(Given exercise A): Set down the text shown as it stands from "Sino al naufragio" to "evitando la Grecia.", and nothing more.
(Given exercise B): Pick up the text shown at the point where it stops and go on.

(Text shown):
Grecia: criminalizzazione delle migrazioni e militarizzazione dei confini

Scritto dasu 19 Marzo 2024

Con Giulio, che da molti anni vive ad Atene ed è attivo nelle lotte e nella solidarietà ai migranti, abbiamo provato a capire come sia cambiato il panorama delle migrazioni in Grecia negli ultimi anni e a 9 mesi dal più grande naufragio del Mediterraneo. Da un lato, la militarizzazione continua ai confini di terra e marittimi tra fondi e tecnologie europei e spinte nazionalistiche. Dall’altro l’atto stesso di migrare é sempre più l’oggetto diretto di una campagna di repressione che porta a esclusione, isolamento, processi a migranti e solidali, e richieste di condanna di migliaia di anni.
Sino al naufragio di Pylos dove una nave è affondata con quasi un migliaio di persone a bordo, botte, intimidazioni e respingimenti erano normali sia dalle isole vicine alla costa turca, sia lungo il confine terrestre, pesantemente militarizzato lungo il fiume Evros. Si calcola per approssimazione che nell’anno precedente al naufragio ci siano stati 500.000 pushback. Chi è annegato a Pylos tentava di raggiungere direttamente l’Italia evitando la Grecia.
Secondo la testimonianza di alcuni sopravvissuti la barca è colata a picco, dopo che una nave della guardia costiera greca ha tentato di trainarla fuori dalle acque territoriali elleniche.
La forte indignazione per la strage del 14 giugno 2023 ha fatto si che il governo greco allentasse la pressione sulle frontiere e gli sbarchi riprendessero.

(Data):
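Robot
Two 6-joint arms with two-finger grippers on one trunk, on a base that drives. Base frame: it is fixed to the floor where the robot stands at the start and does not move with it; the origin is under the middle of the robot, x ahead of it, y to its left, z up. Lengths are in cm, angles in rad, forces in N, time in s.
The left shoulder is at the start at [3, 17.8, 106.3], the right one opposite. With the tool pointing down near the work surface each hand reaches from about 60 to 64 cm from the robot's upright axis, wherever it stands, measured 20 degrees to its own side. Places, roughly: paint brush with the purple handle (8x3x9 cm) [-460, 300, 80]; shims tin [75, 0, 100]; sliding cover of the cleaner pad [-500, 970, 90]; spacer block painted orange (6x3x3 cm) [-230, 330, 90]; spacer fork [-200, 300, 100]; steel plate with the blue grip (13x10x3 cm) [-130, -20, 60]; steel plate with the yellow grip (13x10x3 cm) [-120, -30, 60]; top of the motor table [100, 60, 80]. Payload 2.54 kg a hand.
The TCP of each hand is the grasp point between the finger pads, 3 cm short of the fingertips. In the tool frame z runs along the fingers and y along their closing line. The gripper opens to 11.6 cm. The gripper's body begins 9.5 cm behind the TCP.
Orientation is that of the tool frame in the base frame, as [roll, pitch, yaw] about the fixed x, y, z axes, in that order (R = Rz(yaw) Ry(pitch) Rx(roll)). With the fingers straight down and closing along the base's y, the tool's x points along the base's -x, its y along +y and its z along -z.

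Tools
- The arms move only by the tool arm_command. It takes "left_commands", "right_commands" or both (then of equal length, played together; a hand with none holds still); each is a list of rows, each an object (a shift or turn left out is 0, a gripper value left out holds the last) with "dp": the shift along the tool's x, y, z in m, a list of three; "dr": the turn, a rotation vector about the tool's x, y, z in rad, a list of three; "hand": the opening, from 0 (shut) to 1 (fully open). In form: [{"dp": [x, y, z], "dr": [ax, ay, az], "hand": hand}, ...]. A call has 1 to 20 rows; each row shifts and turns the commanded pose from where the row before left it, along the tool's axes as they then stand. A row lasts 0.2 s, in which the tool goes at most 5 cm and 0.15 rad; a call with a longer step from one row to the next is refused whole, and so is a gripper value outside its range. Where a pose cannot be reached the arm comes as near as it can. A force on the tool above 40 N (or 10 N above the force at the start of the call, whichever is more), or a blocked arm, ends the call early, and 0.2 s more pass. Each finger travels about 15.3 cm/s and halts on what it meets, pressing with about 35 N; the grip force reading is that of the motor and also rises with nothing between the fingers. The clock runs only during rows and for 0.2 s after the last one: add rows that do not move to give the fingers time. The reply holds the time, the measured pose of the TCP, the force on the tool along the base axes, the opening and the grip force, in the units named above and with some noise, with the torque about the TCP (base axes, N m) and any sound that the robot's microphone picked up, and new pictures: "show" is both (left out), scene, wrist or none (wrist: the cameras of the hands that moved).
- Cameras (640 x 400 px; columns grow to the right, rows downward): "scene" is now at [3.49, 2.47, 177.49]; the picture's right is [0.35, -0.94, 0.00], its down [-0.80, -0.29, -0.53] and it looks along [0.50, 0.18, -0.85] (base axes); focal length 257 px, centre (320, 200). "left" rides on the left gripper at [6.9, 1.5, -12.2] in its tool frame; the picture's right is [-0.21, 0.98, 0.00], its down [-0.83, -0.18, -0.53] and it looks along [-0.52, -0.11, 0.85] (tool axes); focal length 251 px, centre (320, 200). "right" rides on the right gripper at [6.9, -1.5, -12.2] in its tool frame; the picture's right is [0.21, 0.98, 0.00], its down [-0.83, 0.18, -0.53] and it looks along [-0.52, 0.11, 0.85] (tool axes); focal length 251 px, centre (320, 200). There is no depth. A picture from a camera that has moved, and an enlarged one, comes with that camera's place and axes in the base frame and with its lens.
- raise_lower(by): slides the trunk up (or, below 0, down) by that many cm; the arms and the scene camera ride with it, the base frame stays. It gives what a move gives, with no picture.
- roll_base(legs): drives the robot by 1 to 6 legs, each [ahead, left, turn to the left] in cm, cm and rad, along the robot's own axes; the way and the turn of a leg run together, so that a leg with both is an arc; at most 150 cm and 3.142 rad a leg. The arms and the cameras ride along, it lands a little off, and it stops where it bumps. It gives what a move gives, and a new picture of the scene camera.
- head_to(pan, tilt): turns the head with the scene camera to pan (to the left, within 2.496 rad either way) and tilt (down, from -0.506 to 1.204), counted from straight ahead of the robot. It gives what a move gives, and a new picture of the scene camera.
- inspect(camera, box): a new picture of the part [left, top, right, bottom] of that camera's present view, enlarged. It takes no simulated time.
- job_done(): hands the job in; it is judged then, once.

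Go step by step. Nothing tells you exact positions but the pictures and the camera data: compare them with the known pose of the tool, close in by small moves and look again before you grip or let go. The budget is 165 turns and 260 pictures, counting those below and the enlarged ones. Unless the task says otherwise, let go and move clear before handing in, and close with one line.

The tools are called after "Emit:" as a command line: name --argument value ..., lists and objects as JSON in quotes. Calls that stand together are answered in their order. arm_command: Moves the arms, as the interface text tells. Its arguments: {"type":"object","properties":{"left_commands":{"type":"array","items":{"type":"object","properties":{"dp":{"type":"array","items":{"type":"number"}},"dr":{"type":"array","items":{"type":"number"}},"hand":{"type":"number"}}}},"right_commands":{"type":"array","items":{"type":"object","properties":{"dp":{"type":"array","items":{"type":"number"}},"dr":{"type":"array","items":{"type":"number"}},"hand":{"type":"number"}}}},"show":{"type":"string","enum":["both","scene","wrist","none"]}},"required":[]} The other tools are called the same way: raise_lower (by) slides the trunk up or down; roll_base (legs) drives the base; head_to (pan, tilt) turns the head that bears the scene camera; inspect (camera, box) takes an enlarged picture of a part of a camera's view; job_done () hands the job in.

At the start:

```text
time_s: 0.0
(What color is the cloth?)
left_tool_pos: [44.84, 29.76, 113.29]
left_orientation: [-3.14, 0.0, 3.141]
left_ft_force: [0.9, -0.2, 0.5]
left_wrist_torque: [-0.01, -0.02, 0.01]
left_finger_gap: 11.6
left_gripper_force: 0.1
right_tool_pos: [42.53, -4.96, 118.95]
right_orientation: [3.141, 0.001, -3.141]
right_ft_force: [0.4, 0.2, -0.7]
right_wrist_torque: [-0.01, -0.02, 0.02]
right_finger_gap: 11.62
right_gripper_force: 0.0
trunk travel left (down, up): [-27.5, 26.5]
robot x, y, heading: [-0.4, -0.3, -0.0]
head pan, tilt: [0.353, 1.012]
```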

(Exercise answer A):
Sino al naufragio di Pylos dove una nave è affondata con quasi un migliaio di persone a bordo, botte, intimidazioni e respingimenti erano normali sia dalle isole vicine alla costa turca, sia lungo il confine terrestre, pesantemente militarizzato lungo il fiume Evros. Si calcola per approssimazione che nell’anno precedente al naufragio ci siano stati 500.000 pushback. Chi è annegato a Pylos tentava di raggiungere direttamente l’Italia evitando la Grecia.

(Exercise answer B):
Dopo il naufragio 9 persone sono state arrestate con l’accusa di essere trafficanti e rischiano pene gravissime. In Grecia è pratica abituale individuare alcuni migranti che, per avere il passaggio hanno accettato di condurre la barca o, sulla frontiera terrestre, guidano un’auto piena di senza carte, arrestarli e accusarli di lucrare sulle vite degli altri migranti. I processi contro queste persone sono fatti senza nessuna possibilità di difesa: niente traduzioni, avvocati d’ufficio nominati il giorno del processo. In media questi processi durano intorno ai 38 minuti.
Un duro colpo a chi lotta è stato lo sgombero del campo autogestito di Lavrio, aperto negli anni Ottanta per accogliere oppositori politici turchi e curdi.
Chi non viene respinto per strada finisce in campi lontani dai centri urbani, dove è permesso uscire solo a chi ha fornito i propri dati biometrici.
In questi anni quasi tutte le strutture autogestite sono state sgomberate e buona parte parte di quelle statali sono state chiuse.
Il gruppo di cui fa parte Giulio gestisce una biblioteca mobile che distribuisce libri in diverse lingue. Ogni settimana vanno in uno dei sei campi che si trovano tra i 50 e i 100 chilometri da Atene, ed aprono il loro furgone/biblioteca. Dentro non possono entrare ed anche stare fuori per intercettare quelli che possono uscire non è facile, perché spesso le guardie private incaricate della sorveglianza mettono i bastoni tra le ruote.
Oltre ai campi per richiedenti asilo ci sono le prigioni per clandestini in attesa di espulsione, che funzionano in modo simile ai nostri CPR. Con un’importante differenza: la Grecia ha pochi accordi per rimpatrio.
Ne consegue che chi finisce impigliato nella rete repressiva passa un anno e mezzo in galera amministrativa, poi torna in strada clandestino, finché non viene ripescato o riesce a lasciare la Grecia. Un feroce gioco dell’oca.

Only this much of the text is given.